> _Passage_
* start *
ECLI:NL:CRVB:2025:124
Centrale Raad van Beroep
- Schadevergoedingsuitspraak
- Rechtspraak.nl
Weigering van WAO-uitkering en de beoordeling van toegenomen beperkingen binnen vijf jaar na beëindiging
In deze zaak heeft de Centrale Raad van Beroep op 16 januari 2025 uitspraak gedaan in het hoger beroep van appellant tegen de weigering van het Uitvoeringsinstituut werknemersverzekeringen (Uwv) om hem een WAO-uitkering toe te kennen. Appellant had zijn aanvraag voor een WAO-uitkering opnieuw ingediend, na de intrekking van zijn uitkering per 1 januari 2004. Hij stelde dat hij binnen vijf jaar na deze intrekking, vanaf 1 juli 2008, geen inkomen meer had en dat zijn beperkingen waren toegenomen. De Raad oordeelde echter dat het Uwv terecht had geoordeeld dat er geen sprake was van toegenomen beperkingen uit dezelfde ziekteoorzaak binnen de gestelde termijn. De Raad volgde het standpunt van het Uwv dat de beëindiging van de WAO-uitkering op goede gronden was gebeurd, omdat appellant in de periode van 1 januari 2001 tot 1 januari 2004 een wederrechtelijk verkregen voordeel had dat zijn arbeidsongeschiktheid onder de 15% bracht. De Raad bevestigde de uitspraak van de rechtbank Limburg, die het beroep van appellant ongegrond had verklaard. De Raad concludeerde dat er geen grond was voor toekenning van schadevergoeding en dat appellant geen recht had op vergoeding van proceskosten.
* end *
> _Material_
* start *
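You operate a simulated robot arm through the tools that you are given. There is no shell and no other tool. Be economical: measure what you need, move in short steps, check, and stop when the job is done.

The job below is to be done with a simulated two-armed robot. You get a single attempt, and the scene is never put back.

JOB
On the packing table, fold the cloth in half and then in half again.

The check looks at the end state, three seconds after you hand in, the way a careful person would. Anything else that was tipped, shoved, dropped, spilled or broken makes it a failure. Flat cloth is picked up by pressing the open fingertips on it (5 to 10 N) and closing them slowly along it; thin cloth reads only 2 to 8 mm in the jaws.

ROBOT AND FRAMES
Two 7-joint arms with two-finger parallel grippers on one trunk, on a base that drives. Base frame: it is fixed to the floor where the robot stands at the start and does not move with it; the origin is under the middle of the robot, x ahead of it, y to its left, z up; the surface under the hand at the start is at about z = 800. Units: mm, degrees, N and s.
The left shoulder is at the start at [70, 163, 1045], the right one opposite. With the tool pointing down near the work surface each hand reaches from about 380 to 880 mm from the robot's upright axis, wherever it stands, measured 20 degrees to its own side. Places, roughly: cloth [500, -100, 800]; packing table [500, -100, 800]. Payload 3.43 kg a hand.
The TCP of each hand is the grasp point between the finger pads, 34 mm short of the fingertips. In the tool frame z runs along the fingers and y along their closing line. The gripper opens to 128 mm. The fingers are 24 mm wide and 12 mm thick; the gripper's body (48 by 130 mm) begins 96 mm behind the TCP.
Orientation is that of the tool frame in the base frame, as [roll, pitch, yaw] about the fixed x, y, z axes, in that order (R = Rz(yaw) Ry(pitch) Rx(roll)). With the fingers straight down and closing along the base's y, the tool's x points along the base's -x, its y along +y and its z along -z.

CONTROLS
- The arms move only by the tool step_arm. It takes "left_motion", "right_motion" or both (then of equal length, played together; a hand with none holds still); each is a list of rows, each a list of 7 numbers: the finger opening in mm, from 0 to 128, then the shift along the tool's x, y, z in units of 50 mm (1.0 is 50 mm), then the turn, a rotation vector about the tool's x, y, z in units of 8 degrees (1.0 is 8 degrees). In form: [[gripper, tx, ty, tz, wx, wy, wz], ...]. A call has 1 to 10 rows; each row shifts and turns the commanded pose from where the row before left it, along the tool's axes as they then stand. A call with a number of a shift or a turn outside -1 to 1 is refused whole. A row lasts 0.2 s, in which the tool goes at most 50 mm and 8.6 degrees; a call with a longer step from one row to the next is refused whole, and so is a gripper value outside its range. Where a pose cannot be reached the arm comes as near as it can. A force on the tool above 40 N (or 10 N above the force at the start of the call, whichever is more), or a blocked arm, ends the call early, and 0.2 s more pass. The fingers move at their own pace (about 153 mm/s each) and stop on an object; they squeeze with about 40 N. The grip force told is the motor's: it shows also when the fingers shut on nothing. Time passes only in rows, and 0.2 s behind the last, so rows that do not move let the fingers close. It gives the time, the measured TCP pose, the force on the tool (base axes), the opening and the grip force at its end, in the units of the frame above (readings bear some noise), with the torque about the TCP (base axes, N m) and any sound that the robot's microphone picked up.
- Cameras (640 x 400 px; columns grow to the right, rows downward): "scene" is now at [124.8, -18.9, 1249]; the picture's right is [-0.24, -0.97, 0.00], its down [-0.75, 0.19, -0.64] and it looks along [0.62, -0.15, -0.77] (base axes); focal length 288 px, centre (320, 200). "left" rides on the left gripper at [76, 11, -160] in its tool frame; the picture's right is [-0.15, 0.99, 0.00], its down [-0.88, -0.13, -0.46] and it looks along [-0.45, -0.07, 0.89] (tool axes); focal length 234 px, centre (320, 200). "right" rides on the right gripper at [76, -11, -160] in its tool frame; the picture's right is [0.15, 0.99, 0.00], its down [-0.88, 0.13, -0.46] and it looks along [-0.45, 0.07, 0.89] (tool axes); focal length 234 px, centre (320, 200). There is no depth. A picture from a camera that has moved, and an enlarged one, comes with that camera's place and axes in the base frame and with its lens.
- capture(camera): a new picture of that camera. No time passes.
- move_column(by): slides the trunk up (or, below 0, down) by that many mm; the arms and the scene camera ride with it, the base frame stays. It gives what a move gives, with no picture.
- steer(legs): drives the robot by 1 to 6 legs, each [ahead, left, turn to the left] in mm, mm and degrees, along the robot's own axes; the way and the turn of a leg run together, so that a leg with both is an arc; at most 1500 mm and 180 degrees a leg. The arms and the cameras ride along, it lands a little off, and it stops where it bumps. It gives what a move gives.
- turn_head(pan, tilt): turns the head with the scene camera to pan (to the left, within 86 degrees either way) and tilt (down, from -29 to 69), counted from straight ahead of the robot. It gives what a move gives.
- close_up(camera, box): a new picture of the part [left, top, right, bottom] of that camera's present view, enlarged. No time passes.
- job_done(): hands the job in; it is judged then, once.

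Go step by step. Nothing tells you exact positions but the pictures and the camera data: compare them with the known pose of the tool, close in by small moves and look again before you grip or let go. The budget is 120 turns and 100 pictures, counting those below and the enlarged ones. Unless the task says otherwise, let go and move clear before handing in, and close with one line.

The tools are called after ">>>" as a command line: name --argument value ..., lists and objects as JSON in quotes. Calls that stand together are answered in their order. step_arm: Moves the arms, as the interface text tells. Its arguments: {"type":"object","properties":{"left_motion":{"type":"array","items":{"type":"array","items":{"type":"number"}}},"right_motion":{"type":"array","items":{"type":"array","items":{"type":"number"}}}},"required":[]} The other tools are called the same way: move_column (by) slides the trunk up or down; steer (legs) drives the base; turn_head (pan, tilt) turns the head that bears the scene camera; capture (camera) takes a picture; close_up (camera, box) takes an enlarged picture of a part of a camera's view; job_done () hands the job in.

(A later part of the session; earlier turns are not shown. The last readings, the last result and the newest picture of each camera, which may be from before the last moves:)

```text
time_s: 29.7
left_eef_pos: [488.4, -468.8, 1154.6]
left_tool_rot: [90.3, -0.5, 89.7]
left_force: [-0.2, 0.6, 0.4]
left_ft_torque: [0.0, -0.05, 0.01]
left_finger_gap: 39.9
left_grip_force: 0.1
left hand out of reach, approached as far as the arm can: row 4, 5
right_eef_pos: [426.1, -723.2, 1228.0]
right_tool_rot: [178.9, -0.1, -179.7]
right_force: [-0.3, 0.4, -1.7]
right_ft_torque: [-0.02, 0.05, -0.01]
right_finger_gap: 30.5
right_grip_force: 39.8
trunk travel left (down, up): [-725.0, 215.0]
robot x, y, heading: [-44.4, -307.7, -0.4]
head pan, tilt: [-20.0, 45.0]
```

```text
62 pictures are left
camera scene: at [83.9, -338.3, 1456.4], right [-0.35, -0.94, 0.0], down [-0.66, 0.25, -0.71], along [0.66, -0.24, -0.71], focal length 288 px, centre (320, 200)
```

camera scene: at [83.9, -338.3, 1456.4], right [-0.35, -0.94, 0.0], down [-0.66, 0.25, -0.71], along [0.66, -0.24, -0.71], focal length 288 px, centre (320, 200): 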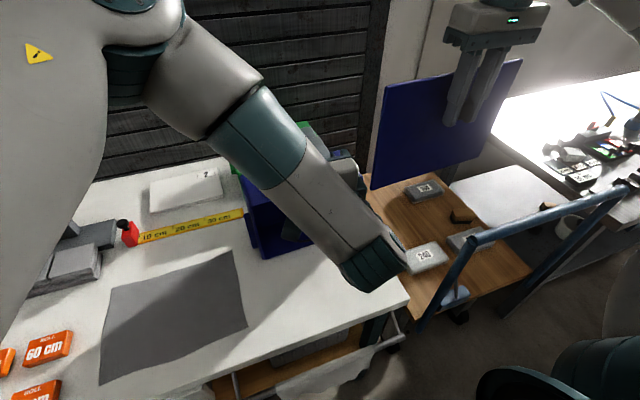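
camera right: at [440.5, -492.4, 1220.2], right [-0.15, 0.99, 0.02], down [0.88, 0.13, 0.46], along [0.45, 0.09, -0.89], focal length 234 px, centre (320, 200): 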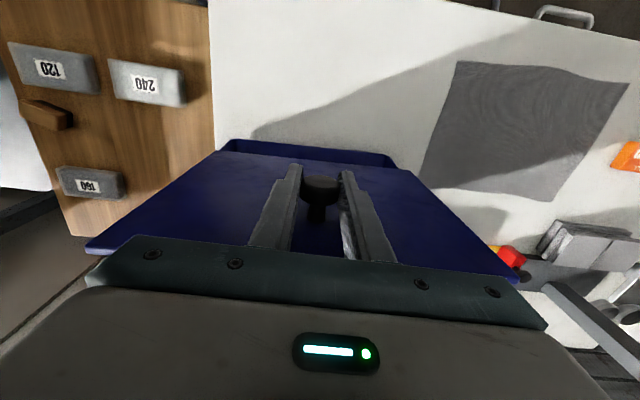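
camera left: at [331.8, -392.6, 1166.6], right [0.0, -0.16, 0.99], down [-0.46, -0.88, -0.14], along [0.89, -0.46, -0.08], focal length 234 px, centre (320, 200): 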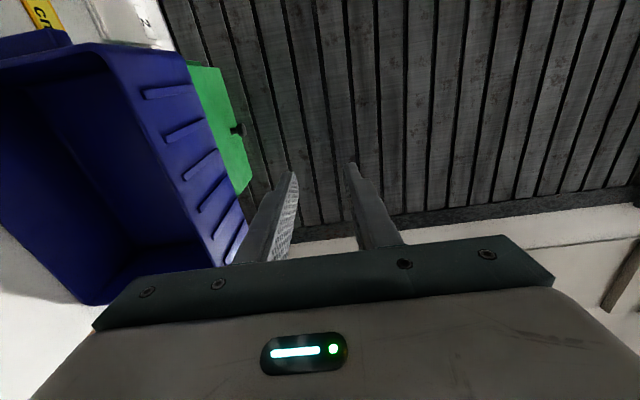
* end *
* start *
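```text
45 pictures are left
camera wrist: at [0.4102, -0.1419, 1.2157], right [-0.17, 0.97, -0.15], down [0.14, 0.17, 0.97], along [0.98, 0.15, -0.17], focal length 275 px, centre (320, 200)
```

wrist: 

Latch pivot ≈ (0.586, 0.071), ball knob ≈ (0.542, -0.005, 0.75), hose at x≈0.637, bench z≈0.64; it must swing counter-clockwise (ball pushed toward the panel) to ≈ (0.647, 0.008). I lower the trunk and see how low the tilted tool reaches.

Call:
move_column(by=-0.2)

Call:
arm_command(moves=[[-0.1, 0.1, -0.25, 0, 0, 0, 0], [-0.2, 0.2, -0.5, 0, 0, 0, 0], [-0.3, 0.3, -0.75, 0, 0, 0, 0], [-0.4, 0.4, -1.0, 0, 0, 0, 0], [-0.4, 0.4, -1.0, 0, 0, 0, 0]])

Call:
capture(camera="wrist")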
* end *
* start *
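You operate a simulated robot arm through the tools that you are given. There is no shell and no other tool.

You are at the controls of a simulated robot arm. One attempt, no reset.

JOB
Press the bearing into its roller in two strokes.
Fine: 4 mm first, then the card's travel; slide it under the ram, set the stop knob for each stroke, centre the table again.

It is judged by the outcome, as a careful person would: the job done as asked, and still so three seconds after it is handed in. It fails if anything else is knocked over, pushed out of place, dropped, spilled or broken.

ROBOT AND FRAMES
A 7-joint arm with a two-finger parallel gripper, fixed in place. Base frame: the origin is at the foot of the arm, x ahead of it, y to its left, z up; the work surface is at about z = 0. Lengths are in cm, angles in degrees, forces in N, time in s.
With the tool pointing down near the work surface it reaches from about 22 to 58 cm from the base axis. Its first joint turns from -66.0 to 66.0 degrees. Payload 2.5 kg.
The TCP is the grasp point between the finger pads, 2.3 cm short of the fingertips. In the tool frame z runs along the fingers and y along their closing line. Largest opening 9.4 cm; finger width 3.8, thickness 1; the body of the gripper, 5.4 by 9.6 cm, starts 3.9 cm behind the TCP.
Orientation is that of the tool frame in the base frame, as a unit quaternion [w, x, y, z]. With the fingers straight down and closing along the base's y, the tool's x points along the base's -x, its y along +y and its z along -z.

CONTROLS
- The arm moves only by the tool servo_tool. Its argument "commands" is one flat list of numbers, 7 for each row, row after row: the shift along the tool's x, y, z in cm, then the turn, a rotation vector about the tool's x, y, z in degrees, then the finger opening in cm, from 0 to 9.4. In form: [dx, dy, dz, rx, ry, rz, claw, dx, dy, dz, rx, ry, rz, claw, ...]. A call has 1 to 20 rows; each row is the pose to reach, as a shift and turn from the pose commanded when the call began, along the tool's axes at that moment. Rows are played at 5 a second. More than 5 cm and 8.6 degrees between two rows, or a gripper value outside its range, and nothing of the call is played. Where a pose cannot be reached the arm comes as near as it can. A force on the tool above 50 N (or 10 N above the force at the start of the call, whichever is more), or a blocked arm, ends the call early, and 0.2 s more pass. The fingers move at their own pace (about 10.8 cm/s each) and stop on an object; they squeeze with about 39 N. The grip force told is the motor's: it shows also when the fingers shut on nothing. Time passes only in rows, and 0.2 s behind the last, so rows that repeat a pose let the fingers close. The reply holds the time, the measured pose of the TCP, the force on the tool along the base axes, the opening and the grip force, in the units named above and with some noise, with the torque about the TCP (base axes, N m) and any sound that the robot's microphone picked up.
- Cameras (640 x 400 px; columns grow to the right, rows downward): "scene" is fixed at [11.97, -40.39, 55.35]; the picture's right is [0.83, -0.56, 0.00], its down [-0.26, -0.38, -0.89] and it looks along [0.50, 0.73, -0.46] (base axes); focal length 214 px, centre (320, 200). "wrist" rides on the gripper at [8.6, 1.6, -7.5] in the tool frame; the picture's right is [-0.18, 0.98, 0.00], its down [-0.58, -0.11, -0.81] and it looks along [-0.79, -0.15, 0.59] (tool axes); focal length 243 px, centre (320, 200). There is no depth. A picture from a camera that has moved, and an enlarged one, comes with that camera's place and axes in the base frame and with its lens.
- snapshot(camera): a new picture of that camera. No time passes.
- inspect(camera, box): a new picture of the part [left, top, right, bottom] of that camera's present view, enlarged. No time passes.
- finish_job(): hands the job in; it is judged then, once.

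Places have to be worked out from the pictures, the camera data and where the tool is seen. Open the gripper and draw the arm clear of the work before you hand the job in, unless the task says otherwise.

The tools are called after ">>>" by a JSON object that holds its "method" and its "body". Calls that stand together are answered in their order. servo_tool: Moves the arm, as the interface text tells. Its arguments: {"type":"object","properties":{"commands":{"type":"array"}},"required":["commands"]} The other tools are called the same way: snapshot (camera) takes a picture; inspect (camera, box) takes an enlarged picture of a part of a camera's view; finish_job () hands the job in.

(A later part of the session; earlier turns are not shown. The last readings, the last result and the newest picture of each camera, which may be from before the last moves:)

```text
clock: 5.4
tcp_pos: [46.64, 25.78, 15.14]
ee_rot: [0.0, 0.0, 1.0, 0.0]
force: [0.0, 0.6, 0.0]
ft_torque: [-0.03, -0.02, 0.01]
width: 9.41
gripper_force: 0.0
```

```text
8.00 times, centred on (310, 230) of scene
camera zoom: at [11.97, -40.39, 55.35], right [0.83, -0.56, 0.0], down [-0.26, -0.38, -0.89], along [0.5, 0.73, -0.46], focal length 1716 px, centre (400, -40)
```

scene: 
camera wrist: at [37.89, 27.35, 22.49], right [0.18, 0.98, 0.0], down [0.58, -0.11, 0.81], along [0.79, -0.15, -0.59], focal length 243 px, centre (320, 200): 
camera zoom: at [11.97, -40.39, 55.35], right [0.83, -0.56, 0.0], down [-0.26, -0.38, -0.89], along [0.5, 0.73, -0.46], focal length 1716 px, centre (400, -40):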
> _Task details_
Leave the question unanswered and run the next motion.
* end *
> _Task details_
Retype the passage from its first word to its last.

> _Expected answer_
ECLI:NL:CRVB:2025:124
Centrale Raad van Beroep
- Schadevergoedingsuitspraak
- Rechtspraak.nl
Weigering van WAO-uitkering en de beoordeling van toegenomen beperkingen binnen vijf jaar na beëindiging
In deze zaak heeft de Centrale Raad van Beroep op 16 januari 2025 uitspraak gedaan in het hoger beroep van appellant tegen de weigering van het Uitvoeringsinstituut werknemersverzekeringen (Uwv) om hem een WAO-uitkering toe te kennen. Appellant had zijn aanvraag voor een WAO-uitkering opnieuw ingediend, na de intrekking van zijn uitkering per 1 januari 2004. Hij stelde dat hij binnen vijf jaar na deze intrekking, vanaf 1 juli 2008, geen inkomen meer had en dat zijn beperkingen waren toegenomen. De Raad oordeelde echter dat het Uwv terecht had geoordeeld dat er geen sprake was van toegenomen beperkingen uit dezelfde ziekteoorzaak binnen de gestelde termijn. De Raad volgde het standpunt van het Uwv dat de beëindiging van de WAO-uitkering op goede gronden was gebeurd, omdat appellant in de periode van 1 januari 2001 tot 1 januari 2004 een wederrechtelijk verkregen voordeel had dat zijn arbeidsongeschiktheid onder de 15% bracht. De Raad bevestigde de uitspraak van de rechtbank Limburg, die het beroep van appellant ongegrond had verklaard. De Raad concludeerde dat er geen grond was voor toekenning van schadevergoeding en dat appellant geen recht had op vergoeding van proceskosten.